* begin Recorded data *

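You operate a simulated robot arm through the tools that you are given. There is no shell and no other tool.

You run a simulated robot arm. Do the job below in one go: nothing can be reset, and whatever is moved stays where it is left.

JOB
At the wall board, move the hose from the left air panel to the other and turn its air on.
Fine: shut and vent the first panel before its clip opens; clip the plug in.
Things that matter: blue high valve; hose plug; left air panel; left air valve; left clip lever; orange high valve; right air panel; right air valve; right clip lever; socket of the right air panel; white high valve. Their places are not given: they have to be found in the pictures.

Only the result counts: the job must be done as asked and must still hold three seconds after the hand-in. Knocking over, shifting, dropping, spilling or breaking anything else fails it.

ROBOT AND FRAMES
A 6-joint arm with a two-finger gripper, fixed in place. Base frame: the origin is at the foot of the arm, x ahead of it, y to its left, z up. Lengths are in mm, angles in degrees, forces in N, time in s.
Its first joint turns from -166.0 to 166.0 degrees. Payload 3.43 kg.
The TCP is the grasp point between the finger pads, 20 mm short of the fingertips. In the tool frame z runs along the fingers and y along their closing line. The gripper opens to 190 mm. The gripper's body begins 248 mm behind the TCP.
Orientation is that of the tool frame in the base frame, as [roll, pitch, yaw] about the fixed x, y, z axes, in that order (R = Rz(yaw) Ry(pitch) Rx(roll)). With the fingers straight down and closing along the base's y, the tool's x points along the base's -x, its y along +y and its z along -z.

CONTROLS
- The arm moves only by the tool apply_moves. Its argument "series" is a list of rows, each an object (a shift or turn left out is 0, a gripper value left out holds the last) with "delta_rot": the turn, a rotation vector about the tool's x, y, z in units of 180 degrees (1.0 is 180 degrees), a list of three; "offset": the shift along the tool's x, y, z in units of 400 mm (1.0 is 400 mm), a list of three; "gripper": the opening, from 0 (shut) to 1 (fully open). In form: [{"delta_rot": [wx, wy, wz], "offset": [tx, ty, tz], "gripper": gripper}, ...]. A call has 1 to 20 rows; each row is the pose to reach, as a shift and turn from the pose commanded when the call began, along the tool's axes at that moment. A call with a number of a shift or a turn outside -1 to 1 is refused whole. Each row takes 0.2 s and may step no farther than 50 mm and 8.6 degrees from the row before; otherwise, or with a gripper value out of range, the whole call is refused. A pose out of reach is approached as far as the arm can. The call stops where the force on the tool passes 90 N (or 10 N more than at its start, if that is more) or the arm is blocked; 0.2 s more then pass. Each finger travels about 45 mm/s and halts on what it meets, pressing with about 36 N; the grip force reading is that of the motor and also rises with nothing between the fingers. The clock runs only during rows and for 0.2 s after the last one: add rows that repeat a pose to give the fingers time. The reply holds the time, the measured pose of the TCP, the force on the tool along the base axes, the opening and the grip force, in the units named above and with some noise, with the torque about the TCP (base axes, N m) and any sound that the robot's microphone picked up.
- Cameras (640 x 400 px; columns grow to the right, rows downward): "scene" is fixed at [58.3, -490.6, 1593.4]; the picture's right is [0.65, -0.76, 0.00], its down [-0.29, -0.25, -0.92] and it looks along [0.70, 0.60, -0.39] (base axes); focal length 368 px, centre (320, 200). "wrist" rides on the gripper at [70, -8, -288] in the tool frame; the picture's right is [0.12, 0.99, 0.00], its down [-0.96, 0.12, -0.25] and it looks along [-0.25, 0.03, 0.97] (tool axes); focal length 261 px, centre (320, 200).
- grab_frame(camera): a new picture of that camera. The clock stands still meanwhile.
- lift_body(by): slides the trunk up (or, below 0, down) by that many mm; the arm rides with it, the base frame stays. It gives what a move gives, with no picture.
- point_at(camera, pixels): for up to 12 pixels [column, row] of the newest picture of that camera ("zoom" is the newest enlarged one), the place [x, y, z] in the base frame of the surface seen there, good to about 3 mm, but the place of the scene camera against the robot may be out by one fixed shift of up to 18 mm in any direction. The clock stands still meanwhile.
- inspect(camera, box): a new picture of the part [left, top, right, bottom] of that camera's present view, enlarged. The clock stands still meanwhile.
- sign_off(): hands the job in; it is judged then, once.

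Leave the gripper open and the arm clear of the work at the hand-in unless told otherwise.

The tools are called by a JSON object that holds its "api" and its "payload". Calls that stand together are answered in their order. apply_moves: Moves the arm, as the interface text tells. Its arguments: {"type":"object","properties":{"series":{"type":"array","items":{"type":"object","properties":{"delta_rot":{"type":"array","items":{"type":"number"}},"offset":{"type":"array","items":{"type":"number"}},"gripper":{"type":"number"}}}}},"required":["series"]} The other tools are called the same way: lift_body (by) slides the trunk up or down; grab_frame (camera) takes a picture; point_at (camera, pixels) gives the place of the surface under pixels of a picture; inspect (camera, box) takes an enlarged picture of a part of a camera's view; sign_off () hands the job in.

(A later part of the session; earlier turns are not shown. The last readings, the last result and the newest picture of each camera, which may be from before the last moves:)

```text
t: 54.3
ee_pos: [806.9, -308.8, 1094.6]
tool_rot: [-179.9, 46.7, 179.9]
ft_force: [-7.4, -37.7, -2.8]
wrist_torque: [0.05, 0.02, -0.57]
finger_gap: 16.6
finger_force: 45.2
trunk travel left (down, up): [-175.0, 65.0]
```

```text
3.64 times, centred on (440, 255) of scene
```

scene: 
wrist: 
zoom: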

* end Recorded data *

◆ To be done
Print the listing above in full, exactly as it is.

◆ Answer to the exercise
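You operate a simulated robot arm through the tools that you are given. There is no shell and no other tool.

You run a simulated robot arm. Do the job below in one go: nothing can be reset, and whatever is moved stays where it is left.

JOB
At the wall board, move the hose from the left air panel to the other and turn its air on.
Fine: shut and vent the first panel before its clip opens; clip the plug in.
Things that matter: blue high valve; hose plug; left air panel; left air valve; left clip lever; orange high valve; right air panel; right air valve; right clip lever; socket of the right air panel; white high valve. Their places are not given: they have to be found in the pictures.

Only the result counts: the job must be done as asked and must still hold three seconds after the hand-in. Knocking over, shifting, dropping, spilling or breaking anything else fails it.

ROBOT AND FRAMES
A 6-joint arm with a two-finger gripper, fixed in place. Base frame: the origin is at the foot of the arm, x ahead of it, y to its left, z up. Lengths are in mm, angles in degrees, forces in N, time in s.
Its first joint turns from -166.0 to 166.0 degrees. Payload 3.43 kg.
The TCP is the grasp point between the finger pads, 20 mm short of the fingertips. In the tool frame z runs along the fingers and y along their closing line. The gripper opens to 190 mm. The gripper's body begins 248 mm behind the TCP.
Orientation is that of the tool frame in the base frame, as [roll, pitch, yaw] about the fixed x, y, z axes, in that order (R = Rz(yaw) Ry(pitch) Rx(roll)). With the fingers straight down and closing along the base's y, the tool's x points along the base's -x, its y along +y and its z along -z.

CONTROLS
- The arm moves only by the tool apply_moves. Its argument "series" is a list of rows, each an object (a shift or turn left out is 0, a gripper value left out holds the last) with "delta_rot": the turn, a rotation vector about the tool's x, y, z in units of 180 degrees (1.0 is 180 degrees), a list of three; "offset": the shift along the tool's x, y, z in units of 400 mm (1.0 is 400 mm), a list of three; "gripper": the opening, from 0 (shut) to 1 (fully open). In form: [{"delta_rot": [wx, wy, wz], "offset": [tx, ty, tz], "gripper": gripper}, ...]. A call has 1 to 20 rows; each row is the pose to reach, as a shift and turn from the pose commanded when the call began, along the tool's axes at that moment. A call with a number of a shift or a turn outside -1 to 1 is refused whole. Each row takes 0.2 s and may step no farther than 50 mm and 8.6 degrees from the row before; otherwise, or with a gripper value out of range, the whole call is refused. A pose out of reach is approached as far as the arm can. The call stops where the force on the tool passes 90 N (or 10 N more than at its start, if that is more) or the arm is blocked; 0.2 s more then pass. Each finger travels about 45 mm/s and halts on what it meets, pressing with about 36 N; the grip force reading is that of the motor and also rises with nothing between the fingers. The clock runs only during rows and for 0.2 s after the last one: add rows that repeat a pose to give the fingers time. The reply holds the time, the measured pose of the TCP, the force on the tool along the base axes, the opening and the grip force, in the units named above and with some noise, with the torque about the TCP (base axes, N m) and any sound that the robot's microphone picked up.
- Cameras (640 x 400 px; columns grow to the right, rows downward): "scene" is fixed at [58.3, -490.6, 1593.4]; the picture's right is [0.65, -0.76, 0.00], its down [-0.29, -0.25, -0.92] and it looks along [0.70, 0.60, -0.39] (base axes); focal length 368 px, centre (320, 200). "wrist" rides on the gripper at [70, -8, -288] in the tool frame; the picture's right is [0.12, 0.99, 0.00], its down [-0.96, 0.12, -0.25] and it looks along [-0.25, 0.03, 0.97] (tool axes); focal length 261 px, centre (320, 200).
- grab_frame(camera): a new picture of that camera. The clock stands still meanwhile.
- lift_body(by): slides the trunk up (or, below 0, down) by that many mm; the arm rides with it, the base frame stays. It gives what a move gives, with no picture.
- point_at(camera, pixels): for up to 12 pixels [column, row] of the newest picture of that camera ("zoom" is the newest enlarged one), the place [x, y, z] in the base frame of the surface seen there, good to about 3 mm, but the place of the scene camera against the robot may be out by one fixed shift of up to 18 mm in any direction. The clock stands still meanwhile.
- inspect(camera, box): a new picture of the part [left, top, right, bottom] of that camera's present view, enlarged. The clock stands still meanwhile.
- sign_off(): hands the job in; it is judged then, once.

Leave the gripper open and the arm clear of the work at the hand-in unless told otherwise.

The tools are called by a JSON object that holds its "api" and its "payload". Calls that stand together are answered in their order. apply_moves: Moves the arm, as the interface text tells. Its arguments: {"type":"object","properties":{"series":{"type":"array","items":{"type":"object","properties":{"delta_rot":{"type":"array","items":{"type":"number"}},"offset":{"type":"array","items":{"type":"number"}},"gripper":{"type":"number"}}}}},"required":["series"]} The other tools are called the same way: lift_body (by) slides the trunk up or down; grab_frame (camera) takes a picture; point_at (camera, pixels) gives the place of the surface under pixels of a picture; inspect (camera, box) takes an enlarged picture of a part of a camera's view; sign_off () hands the job in.

(A later part of the session; earlier turns are not shown. The last readings, the last result and the newest picture of each camera, which may be from before the last moves:)

```text
t: 54.3
ee_pos: [806.9, -308.8, 1094.6]
tool_rot: [-179.9, 46.7, 179.9]
ft_force: [-7.4, -37.7, -2.8]
wrist_torque: [0.05, 0.02, -0.57]
finger_gap: 16.6
finger_force: 45.2
trunk travel left (down, up): [-175.0, 65.0]
```

```text
3.64 times, centred on (440, 255) of scene
```

scene: 
wrist: 
zoom: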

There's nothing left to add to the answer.